Wolfowitz finally stepped forward himself on April 9, with an e-mail to the bank’s staff. While accepting “full responsibility,” for the imbroglio, he insisted that he had “acted on the advice” of the bank’s ethics committee. But Wolfowitz declined to specify exactly what that advice was —infuriating staffers further. In a statement today, he added, again vaguely: “I made a good faith effort to implement my understanding of that advice.”

By April 10, hundreds of staffers had posted angry anonymous responses to his e-mail . Among them: a complaint that staffers in the Middle East region — where Riza worked — “have had minuscule increases over the past years and been told by management that there would be no promotions (over the last 2 years) due to lack of funds.”

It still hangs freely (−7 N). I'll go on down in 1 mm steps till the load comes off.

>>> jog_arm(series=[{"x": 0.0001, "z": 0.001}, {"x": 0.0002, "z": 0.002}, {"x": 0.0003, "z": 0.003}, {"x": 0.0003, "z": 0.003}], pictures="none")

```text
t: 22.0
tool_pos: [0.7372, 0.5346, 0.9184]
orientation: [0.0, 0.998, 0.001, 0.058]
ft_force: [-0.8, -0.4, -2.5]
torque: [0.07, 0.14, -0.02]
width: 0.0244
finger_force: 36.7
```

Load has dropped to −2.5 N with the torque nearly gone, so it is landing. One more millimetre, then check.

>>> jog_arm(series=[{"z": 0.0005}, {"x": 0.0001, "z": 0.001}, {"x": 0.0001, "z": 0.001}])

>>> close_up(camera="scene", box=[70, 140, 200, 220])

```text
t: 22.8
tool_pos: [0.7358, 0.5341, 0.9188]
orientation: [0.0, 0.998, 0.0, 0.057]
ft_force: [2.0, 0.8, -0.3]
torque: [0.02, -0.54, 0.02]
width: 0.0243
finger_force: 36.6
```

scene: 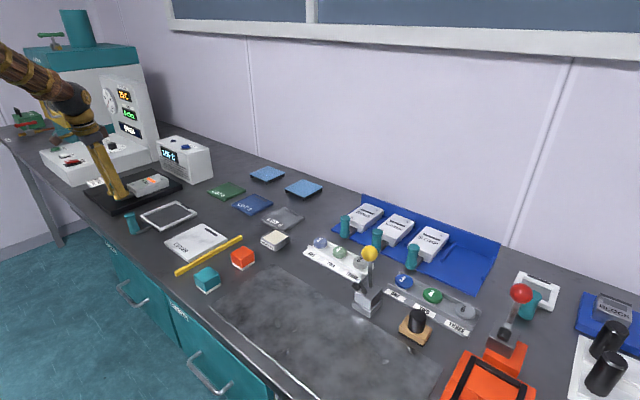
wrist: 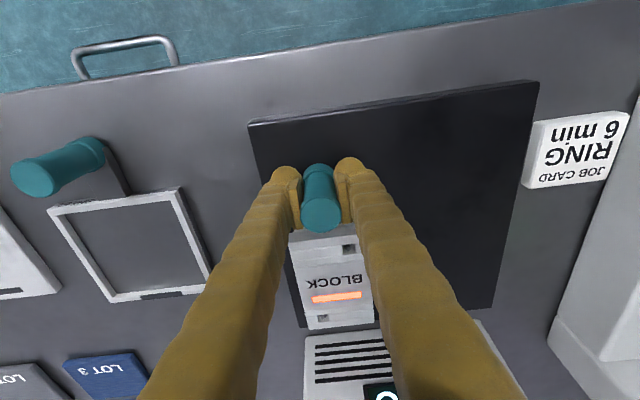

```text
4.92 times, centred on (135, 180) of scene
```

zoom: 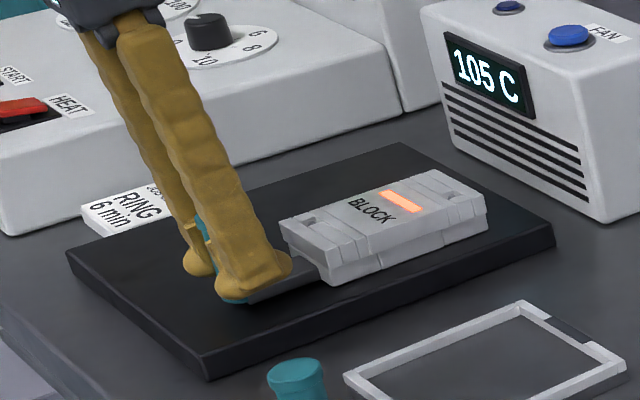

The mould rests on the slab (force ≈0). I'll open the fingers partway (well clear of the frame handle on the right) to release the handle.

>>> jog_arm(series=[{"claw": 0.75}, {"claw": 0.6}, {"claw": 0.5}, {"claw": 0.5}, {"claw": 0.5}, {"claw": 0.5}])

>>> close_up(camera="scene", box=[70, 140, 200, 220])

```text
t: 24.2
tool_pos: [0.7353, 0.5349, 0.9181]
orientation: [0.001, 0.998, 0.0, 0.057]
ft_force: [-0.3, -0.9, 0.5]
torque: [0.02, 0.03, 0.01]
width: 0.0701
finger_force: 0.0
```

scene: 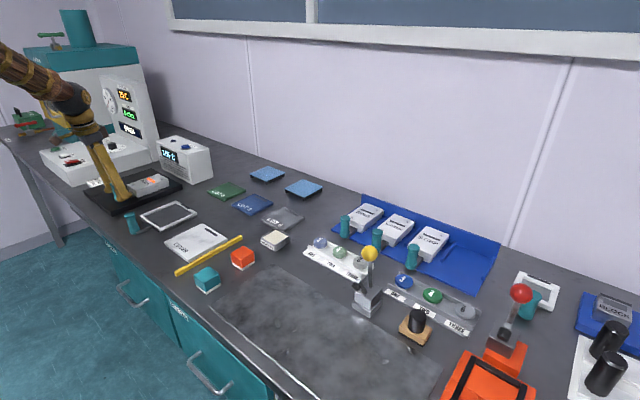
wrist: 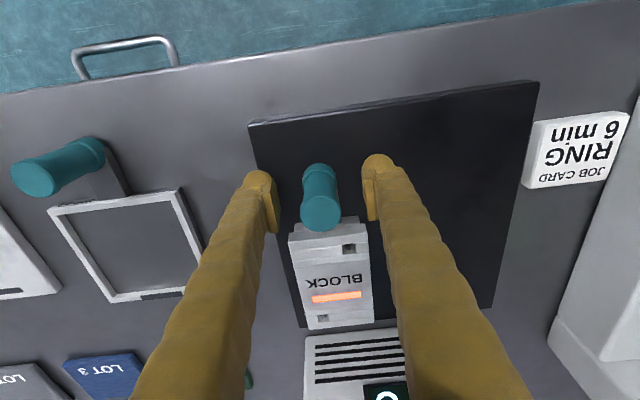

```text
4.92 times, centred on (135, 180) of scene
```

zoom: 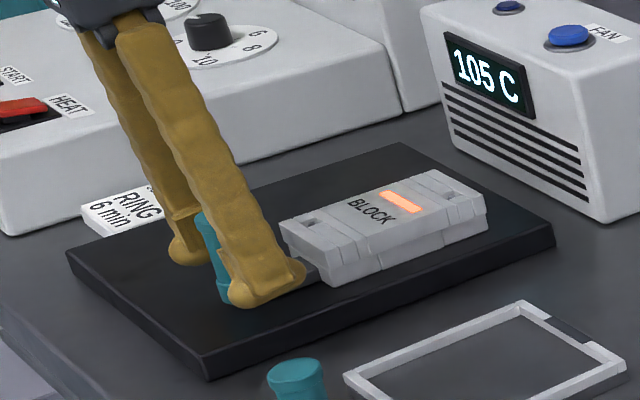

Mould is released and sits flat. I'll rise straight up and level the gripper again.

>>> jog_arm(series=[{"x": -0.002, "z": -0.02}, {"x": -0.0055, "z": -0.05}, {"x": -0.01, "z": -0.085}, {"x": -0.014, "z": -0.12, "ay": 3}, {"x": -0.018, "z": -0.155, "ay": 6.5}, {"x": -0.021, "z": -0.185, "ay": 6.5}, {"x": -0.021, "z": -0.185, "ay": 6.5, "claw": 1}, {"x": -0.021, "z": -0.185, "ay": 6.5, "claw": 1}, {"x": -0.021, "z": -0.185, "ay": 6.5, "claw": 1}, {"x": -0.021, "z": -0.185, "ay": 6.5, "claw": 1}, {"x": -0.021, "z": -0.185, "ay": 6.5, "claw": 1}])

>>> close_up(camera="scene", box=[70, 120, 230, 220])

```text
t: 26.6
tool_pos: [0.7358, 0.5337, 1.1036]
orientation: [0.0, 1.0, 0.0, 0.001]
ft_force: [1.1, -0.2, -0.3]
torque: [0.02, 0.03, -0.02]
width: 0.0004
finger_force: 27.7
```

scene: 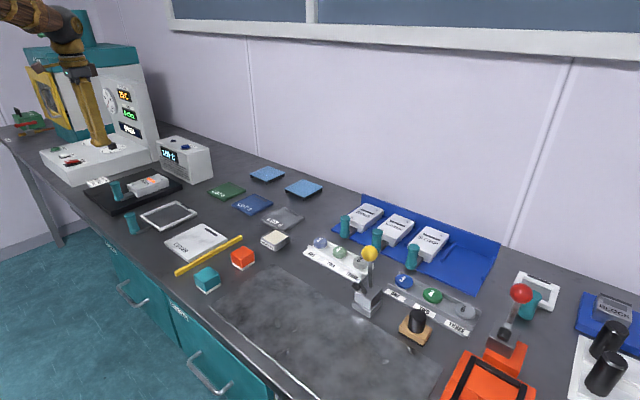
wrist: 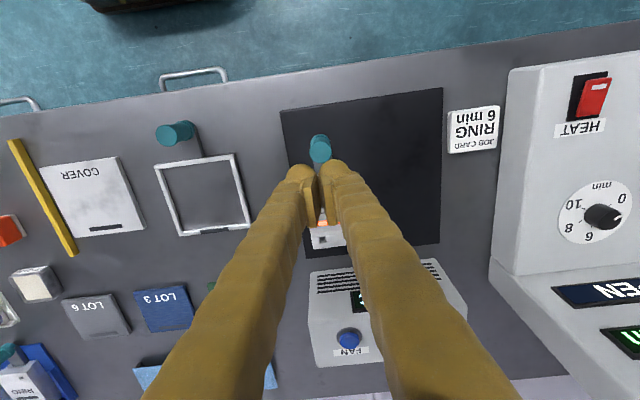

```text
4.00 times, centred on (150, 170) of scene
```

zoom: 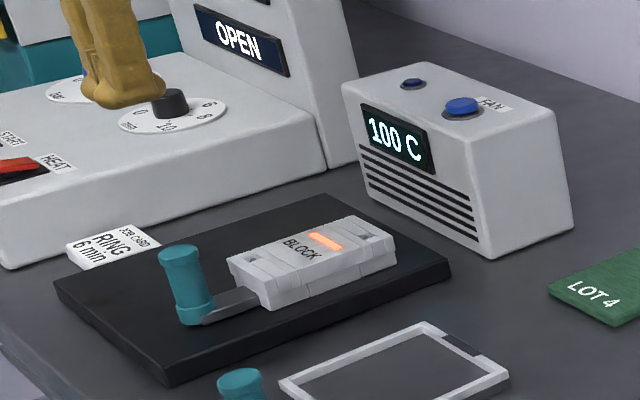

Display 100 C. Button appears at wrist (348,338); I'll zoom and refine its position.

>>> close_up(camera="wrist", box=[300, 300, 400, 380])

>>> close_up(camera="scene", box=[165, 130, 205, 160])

Yesterday, an exasperated Wolfowitz again dodged a series of questions by reporters. " I don't think it's fair to the rest of the [anti-poverty] agenda to take up this valuable time." But in an effort to clear his name,Wolfowitz's office requested that the bank's board make public the confidential communications between him and the ethics committee regarding Riza. To date, they have not done so.

Amid all the melodrama, the bank's frenetic rumor mill has been working in overdrive. The gossip now swirling through the bank's Washington corridors includes allegations that a very senior bank official even ordered the destruction of the Human Resources paper trail in the case. But former general counsel Danino, who appeared before the fact-finding committee on Tuesday, told FOX News he has no reason to think that's true.

"They have the paper trail," he said.

"What I saw is the complete paper trail. I have seen nothing missing."

What happens next, as Wolfowitz has said, will depend on how the bank's special investigating committee judges the situation. There was no information available as to when the committee would report—or whether that report would be made public.